**Exercise aim**
Keep the reading passage going from its last sentence.

**Available data**
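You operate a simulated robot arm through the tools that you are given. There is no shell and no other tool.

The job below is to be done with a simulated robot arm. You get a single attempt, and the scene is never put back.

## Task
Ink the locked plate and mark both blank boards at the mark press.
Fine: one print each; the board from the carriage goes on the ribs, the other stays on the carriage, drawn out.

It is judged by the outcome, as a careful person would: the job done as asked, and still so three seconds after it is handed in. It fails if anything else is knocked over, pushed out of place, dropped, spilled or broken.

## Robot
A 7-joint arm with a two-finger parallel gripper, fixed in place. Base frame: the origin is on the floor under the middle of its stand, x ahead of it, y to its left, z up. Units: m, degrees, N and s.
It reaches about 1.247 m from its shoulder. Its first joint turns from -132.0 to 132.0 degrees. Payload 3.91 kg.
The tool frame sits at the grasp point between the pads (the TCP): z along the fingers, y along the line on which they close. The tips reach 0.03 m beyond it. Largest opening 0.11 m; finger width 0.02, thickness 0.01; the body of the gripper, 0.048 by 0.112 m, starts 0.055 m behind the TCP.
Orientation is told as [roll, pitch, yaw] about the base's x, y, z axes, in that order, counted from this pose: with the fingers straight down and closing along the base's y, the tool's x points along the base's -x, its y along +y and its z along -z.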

**Reading passage**
Minette Walters, Patricia Cornwell . . .

After a busy week finishing off my essay followed by my weekend’s Half Marathon run, I’m now nursing something sinusitis-bronchitis-y, and one of the best methods for doing that, besides sleep, is reading, right? (Well, curling up on the couch with old Buffy DVDs helps as well).

I picked up Patricia Cornwell’s Port Mortuary. Despite complaining about the quality of her recent Scarpetta books, I keep picking them up hoping they’ll get better again. So far, this is not bad, although there’s some very flabby repetitive writing that a bold editor might have taken out. And I’m surprised at the distribution of words on a page which makes a lovely thick-looking book to sink into out of what will actually turn out to be much slighter than suggested. . . .

A much better deal was the paperback edition of Minette Walters’ The Devil’s Feather, that I finished a few weeks ago. Walters never disappoints, except in refusing to write faster — but that’s probably part of her secret to success. That and the fact that she doesn’t try to return to the same characters, although there have been several along the way I would have been happy to see more of. Some find her politics too strident, but perhaps because those politics are closely aligned with my own, I never find they get in the way of plot, character, or setting, and the relationship between the two female central characters here was intriguing and satisfying.

An interesting link in both novels was the reference to the Middle East and the military implication of Western governments (Britain and US) in Iraq, Afghanistan, and beyond — the ways that that history is coming back to roost in the colonizing powers. More and more, I’m finding mystery novels used very convincingly to educate a reading public about aspects of our

engagement that we might not bother to read in other media (or that other media don’t bother to cover). Lee Child has done this as has James Lee Burke. Have you noticed others? And do you find it worthwhile, interesting, distracting, what? Comments, please. . .

**Exercise result**
7 Comments

  1. Tiffany
    16 February 2011 / 7:51 pm

    I gave up on the Scarpetta novels ages ago but I do love Minette Walters. And I agree about the way some of the more sophisticated thrilled writers can actually introduce topical, political issues in a way that the 'general' reader finds accessible. Worthwhile? Definitely. I love the fact that more and more (or perhaps it's just my experience) the divide between 'high' (worthy, etc) literature and 'low' (fun but not 'improving') is eroding, so now we can have pop fiction that is also intelligent and information. Then again, there's always been fun 'high' lit (Jane Austen being just one example) … Must be too early in the morning, I'm talking dross.

  2. materfamilias
    17 February 2011 / 10:21 pm

    Not dross at all — and you're right about the history of fun "high" list — Charles Dickens is another sterling example.

  3. Tiffany
    18 February 2011 / 8:36 pm

    I did mean 'informative' not 'information' there … Dickens is an excellent example – must re-read some Dickens this winter!

  4. materfamilias
    20 February 2011 / 2:55 pm

    I'm trying to think of a Dickens for this summer (I've been doing a Dickens each summer the last few), but not sure which. Last summer was Tale of Two Cities, before that David Copperfield, then Great Expectations, then Bleak House . . . not sure what might come up to those standards . . . my GF/colleague, the 19th-century specialist, is suggested I switch to Hardy or George Eliot, but I'm not sure . . .

  5. Tiffany
    20 February 2011 / 8:18 pm

    Love Eliot and Hardy, but quite a different proposition to Dickens …

  6. Anonymous
    2 March 2011 / 4:13 pm

    I, too, stopped reading Patricia Cornwall. I find all her books (except the first) not only sloppily and unconvincingly written, but downright unpleasant. I will seek out Minette Walters.

    Dickens, Hardy, Elliot–all wonderful. I especially love Middlemarch and Under the Greenwood Tree. But what about Trollope? The Small House at Allington would be a perfect summer read.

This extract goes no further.